GOAL.
I need one stretch of the source document verbatim, from "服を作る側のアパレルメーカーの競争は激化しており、" to "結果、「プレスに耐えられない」".

SOURCE DOCUMENT.
########
クリーニング豆知識

第三回:なぜ割れる? ワイシャツボタンの謎

「クリーニング業に携わる人間からすると当然の事であっても、
お客様からすれば当然でない事はたくさんある」


常々感じていたそのギャップを少しでも埋めるため、このコラムでは、
クリーニング業者から見た、衣類に関する様々な豆知識を公開しています

第三回目は、ワイシャツのボタンにまつわるお話


当社では、毎月たくさんの枚数のワイシャツをお受けしています
他社でも、チラシに
「ワイシャツ○○円!」と大きく書いている所も多く、
クリーニング業において、ワイシャツは主力と言っていい存在でしょう

そのワイシャツには、
前・袖と1枚につき10〜15個程度のボタンが付いています

そのボタン、割れたり、欠けたりしていないでしょうか
それも、決まって同じワイシャツの同じボタンが割れ・欠けている、
・・・と言う経験はありませんか?


実はワイシャツのボタンには、
割れ・欠けやすいモノがあります


具体的には、

◎反り返ったデザインのもの(横から見ると「 ( 」のような形のもの)
◎貝で出来ているもの
(裏を見て、貝特有の
まだら模様であれば大抵はそうです)
◎極端に大きいもの

などです。ただしこれらは大まかな分類であり、
上記のものでも丈夫なボタンもあります


服を作る側のアパレルメーカーの競争は激化しており、
他社との差別化をはかるため、生地やデザインはもとよりボタンも、
「他にはない」形のものを使ったワイシャツが増えています

しかし、クリーニング店でプレスする際、
標準的なデザインのボタンのワイシャツも、
変わったデザインのボタンのワイシャツも、
同じプレス機でプレスされます

結果、「プレスに耐えられない」
ボタンが割れ・欠けてしまいます



プレス機を製造している、
クリーニング機械の会社の方も努力はされているようですが、
次々と新しいボタンが出てくるため、完璧な対応は難しいようです

中には非常に脆く、
「クリーニング店でプレスする事を想定していない」
########
(Dataset entries)
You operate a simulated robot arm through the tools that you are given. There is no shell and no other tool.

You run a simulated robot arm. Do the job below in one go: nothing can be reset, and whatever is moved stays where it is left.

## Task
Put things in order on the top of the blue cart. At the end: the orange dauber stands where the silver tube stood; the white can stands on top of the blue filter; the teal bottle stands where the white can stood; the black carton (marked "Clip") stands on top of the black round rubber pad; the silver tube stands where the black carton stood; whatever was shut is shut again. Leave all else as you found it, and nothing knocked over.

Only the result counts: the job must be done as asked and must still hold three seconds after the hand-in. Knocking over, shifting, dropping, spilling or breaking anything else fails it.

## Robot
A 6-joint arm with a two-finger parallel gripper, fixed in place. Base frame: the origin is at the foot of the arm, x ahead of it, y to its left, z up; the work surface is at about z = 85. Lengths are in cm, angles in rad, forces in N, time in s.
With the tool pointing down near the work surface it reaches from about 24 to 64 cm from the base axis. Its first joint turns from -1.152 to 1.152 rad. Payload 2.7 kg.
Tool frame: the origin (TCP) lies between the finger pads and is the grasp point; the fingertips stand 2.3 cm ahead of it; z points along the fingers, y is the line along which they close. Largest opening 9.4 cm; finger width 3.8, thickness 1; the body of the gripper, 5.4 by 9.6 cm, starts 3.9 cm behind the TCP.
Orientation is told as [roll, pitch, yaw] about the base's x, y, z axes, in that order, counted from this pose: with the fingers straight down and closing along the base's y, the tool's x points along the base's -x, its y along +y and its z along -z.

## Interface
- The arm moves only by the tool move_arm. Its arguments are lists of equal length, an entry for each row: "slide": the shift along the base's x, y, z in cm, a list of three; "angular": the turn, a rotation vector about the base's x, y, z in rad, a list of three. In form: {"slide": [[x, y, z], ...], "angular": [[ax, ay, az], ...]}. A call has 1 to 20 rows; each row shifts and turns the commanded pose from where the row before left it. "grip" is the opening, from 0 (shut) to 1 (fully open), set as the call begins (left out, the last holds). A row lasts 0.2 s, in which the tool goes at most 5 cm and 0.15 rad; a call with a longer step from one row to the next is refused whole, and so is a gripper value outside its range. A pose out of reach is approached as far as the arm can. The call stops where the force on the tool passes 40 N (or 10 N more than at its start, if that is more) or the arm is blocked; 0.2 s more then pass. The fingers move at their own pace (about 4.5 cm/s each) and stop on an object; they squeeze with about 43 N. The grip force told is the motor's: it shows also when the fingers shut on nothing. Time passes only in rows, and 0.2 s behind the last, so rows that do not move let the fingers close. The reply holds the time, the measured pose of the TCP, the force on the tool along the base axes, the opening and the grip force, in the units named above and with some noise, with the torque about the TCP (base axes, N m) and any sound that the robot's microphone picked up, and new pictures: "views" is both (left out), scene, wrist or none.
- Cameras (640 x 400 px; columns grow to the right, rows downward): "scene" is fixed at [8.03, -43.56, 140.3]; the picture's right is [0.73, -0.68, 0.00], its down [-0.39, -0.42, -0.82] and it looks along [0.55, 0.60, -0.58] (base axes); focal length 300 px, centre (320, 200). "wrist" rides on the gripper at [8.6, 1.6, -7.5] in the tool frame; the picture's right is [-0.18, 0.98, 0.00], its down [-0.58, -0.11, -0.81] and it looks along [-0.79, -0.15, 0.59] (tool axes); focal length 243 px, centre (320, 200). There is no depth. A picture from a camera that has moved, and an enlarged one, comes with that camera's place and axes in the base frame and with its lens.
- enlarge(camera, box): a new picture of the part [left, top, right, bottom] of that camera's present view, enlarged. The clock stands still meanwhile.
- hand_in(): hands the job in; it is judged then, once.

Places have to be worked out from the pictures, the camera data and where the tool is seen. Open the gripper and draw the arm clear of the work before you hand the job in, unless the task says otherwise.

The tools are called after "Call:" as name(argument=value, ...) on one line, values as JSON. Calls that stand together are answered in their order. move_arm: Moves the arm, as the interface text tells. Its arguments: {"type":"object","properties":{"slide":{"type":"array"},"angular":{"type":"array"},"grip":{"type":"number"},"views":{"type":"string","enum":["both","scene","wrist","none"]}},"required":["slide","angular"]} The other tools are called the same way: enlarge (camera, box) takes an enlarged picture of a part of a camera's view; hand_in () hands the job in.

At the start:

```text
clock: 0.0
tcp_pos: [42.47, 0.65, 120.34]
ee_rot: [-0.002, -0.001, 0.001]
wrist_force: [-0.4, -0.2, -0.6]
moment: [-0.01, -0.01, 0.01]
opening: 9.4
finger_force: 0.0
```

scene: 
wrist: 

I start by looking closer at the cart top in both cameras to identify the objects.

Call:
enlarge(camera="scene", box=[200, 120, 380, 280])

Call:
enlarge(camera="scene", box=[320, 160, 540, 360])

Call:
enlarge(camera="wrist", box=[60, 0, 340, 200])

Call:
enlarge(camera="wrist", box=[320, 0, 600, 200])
########
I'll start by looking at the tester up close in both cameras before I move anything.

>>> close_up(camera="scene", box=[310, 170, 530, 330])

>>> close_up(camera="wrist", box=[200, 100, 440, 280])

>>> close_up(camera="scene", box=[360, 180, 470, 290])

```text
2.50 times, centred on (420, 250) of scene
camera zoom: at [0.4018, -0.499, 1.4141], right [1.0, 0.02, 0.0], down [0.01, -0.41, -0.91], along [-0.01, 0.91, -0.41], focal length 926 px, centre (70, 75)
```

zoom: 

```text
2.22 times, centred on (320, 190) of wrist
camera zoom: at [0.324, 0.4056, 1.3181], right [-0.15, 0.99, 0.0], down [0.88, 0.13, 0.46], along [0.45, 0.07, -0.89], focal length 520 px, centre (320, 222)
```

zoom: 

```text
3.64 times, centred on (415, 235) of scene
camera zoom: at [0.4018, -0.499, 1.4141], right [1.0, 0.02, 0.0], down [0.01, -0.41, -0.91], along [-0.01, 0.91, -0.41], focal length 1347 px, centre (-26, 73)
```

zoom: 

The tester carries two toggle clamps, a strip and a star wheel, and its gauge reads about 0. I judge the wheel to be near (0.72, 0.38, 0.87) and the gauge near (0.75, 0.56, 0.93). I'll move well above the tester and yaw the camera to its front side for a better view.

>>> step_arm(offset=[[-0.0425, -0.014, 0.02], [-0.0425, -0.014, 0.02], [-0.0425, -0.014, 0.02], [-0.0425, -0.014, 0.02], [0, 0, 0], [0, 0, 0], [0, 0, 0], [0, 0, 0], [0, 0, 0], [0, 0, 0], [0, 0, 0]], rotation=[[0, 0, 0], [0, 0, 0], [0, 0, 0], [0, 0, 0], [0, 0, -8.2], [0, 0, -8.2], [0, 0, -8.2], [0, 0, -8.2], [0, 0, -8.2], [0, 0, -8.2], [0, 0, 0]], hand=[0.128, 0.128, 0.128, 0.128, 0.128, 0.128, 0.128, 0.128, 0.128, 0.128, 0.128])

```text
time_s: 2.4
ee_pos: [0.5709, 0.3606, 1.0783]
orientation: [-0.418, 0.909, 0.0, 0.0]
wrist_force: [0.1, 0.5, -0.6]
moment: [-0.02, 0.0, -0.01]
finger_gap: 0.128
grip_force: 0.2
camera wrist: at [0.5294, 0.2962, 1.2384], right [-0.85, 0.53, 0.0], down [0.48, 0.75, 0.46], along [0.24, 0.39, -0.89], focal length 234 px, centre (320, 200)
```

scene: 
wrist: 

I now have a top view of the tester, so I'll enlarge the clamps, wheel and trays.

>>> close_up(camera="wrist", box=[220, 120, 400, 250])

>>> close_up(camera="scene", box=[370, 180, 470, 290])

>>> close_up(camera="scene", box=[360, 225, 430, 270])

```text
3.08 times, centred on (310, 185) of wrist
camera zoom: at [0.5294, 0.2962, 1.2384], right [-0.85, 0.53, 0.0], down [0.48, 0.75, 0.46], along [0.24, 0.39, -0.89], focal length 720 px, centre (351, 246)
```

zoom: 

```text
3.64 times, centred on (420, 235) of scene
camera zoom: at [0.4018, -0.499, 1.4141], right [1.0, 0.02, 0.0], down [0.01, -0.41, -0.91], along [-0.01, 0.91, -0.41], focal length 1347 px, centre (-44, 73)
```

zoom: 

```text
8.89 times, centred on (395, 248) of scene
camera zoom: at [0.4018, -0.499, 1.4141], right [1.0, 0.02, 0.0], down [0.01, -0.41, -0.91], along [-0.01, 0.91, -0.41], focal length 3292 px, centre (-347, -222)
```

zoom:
########
SOLUTION.
服を作る側のアパレルメーカーの競争は激化しており、
他社との差別化をはかるため、生地やデザインはもとよりボタンも、
「他にはない」形のものを使ったワイシャツが増えています

しかし、クリーニング店でプレスする際、
標準的なデザインのボタンのワイシャツも、
変わったデザインのボタンのワイシャツも、
同じプレス機でプレスされます

結果、「プレスに耐えられない」